**Given task**
Copy all lines of the listing that include the string "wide".
== Source excerpt ==
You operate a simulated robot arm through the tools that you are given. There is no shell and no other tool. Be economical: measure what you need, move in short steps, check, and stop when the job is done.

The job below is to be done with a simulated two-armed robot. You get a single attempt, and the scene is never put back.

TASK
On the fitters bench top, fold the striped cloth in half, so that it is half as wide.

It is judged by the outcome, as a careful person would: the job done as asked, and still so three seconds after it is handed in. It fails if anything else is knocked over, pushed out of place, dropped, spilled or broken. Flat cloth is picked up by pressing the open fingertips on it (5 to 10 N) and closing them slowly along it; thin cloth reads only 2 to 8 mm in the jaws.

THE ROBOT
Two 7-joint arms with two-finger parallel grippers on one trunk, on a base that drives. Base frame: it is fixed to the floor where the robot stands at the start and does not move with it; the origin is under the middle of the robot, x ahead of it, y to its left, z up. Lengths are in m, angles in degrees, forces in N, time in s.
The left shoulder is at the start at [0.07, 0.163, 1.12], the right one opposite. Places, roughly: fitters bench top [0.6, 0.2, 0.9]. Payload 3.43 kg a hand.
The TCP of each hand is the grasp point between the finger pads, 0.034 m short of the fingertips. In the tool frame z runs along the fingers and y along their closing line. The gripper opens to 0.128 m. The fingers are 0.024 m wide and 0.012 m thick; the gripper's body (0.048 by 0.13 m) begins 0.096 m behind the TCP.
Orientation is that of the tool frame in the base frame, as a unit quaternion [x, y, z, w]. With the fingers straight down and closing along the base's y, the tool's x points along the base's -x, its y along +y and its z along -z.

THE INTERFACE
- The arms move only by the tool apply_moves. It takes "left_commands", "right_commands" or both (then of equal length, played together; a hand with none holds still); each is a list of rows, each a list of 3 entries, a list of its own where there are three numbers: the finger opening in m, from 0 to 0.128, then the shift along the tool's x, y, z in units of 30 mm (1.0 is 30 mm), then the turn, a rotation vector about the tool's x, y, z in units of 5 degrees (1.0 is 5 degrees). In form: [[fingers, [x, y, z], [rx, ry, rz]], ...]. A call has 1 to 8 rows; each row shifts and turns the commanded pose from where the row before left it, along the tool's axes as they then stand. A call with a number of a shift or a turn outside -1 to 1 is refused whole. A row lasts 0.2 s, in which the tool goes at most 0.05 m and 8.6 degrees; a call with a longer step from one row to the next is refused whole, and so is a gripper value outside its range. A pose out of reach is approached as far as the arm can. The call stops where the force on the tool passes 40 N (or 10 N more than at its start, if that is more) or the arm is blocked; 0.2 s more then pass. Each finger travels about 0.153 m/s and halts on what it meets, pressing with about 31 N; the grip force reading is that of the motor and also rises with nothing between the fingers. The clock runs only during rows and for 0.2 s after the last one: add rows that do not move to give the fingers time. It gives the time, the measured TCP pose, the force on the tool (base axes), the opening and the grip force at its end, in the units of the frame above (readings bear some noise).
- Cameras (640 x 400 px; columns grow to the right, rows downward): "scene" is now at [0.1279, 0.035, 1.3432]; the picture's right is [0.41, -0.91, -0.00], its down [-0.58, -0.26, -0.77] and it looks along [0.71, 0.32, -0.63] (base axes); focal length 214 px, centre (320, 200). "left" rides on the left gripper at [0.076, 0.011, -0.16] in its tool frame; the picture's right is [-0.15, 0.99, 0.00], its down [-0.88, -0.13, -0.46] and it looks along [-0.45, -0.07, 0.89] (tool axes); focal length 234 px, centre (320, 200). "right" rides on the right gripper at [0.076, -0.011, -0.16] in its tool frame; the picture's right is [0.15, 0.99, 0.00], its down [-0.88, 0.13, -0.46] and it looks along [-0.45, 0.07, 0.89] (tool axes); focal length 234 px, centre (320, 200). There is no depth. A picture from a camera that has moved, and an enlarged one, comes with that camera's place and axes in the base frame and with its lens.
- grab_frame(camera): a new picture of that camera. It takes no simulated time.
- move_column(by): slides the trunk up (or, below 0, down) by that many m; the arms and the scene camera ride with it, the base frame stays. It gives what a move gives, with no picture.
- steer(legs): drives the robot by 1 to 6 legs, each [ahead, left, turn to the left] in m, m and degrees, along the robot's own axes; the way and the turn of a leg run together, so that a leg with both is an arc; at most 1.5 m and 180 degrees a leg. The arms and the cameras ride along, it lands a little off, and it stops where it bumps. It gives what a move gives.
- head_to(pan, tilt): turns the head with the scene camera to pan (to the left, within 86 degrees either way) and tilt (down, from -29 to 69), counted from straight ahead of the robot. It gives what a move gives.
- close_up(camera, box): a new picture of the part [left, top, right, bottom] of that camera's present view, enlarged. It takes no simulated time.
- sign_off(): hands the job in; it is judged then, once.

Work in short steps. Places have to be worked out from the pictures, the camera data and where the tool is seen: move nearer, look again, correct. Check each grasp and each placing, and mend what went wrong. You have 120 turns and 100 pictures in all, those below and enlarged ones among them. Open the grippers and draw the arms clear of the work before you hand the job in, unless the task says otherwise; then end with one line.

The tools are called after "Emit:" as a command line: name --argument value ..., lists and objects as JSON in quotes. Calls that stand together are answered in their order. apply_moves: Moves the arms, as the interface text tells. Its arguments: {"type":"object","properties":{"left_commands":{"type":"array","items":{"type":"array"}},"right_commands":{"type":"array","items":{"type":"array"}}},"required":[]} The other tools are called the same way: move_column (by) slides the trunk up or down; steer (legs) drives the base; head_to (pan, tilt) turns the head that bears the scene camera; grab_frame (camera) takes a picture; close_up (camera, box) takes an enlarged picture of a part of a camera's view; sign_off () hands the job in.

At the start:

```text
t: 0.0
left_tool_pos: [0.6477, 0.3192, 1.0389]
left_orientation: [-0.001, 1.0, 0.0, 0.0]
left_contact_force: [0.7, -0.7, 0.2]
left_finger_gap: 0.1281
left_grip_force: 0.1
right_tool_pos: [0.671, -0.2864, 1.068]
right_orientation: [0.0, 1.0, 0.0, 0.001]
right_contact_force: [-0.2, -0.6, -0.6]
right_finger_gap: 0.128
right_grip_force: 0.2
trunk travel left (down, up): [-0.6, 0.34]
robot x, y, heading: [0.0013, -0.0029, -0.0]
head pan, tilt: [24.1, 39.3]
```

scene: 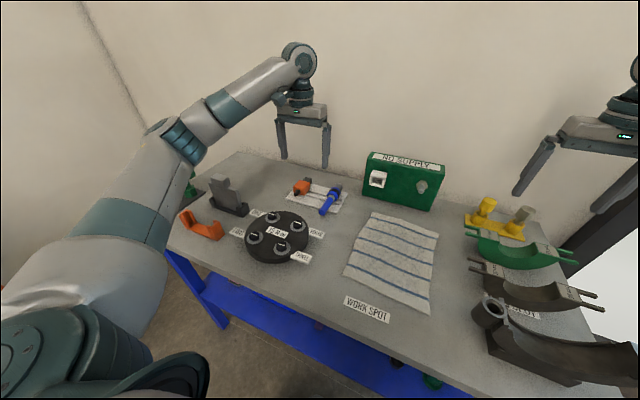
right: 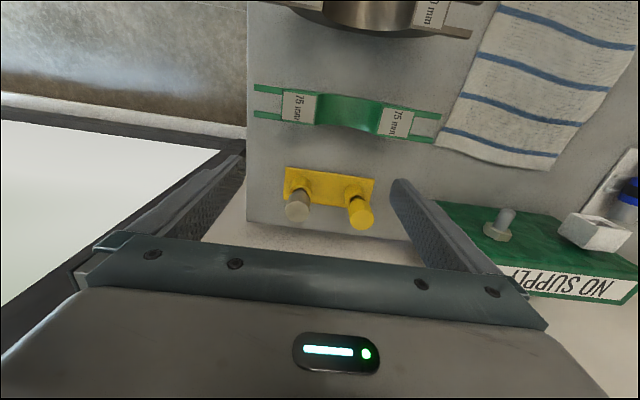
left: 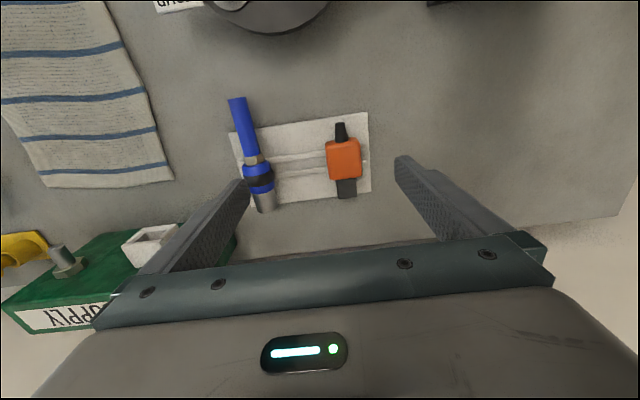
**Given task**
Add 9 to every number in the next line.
===
**Result of the task**
On the fitters bench top, fold the striped cloth in half, so that it is half as wide.
The TCP of each hand is the grasp point between the finger pads, 0.034 m short of the fingertips. In the tool frame z runs along the fingers and y along their closing line. The gripper opens to 0.128 m. The fingers are 0.024 m wide and 0.012 m thick; the gripper's body (0.048 by 0.13 m) begins 0.096 m behind the TCP.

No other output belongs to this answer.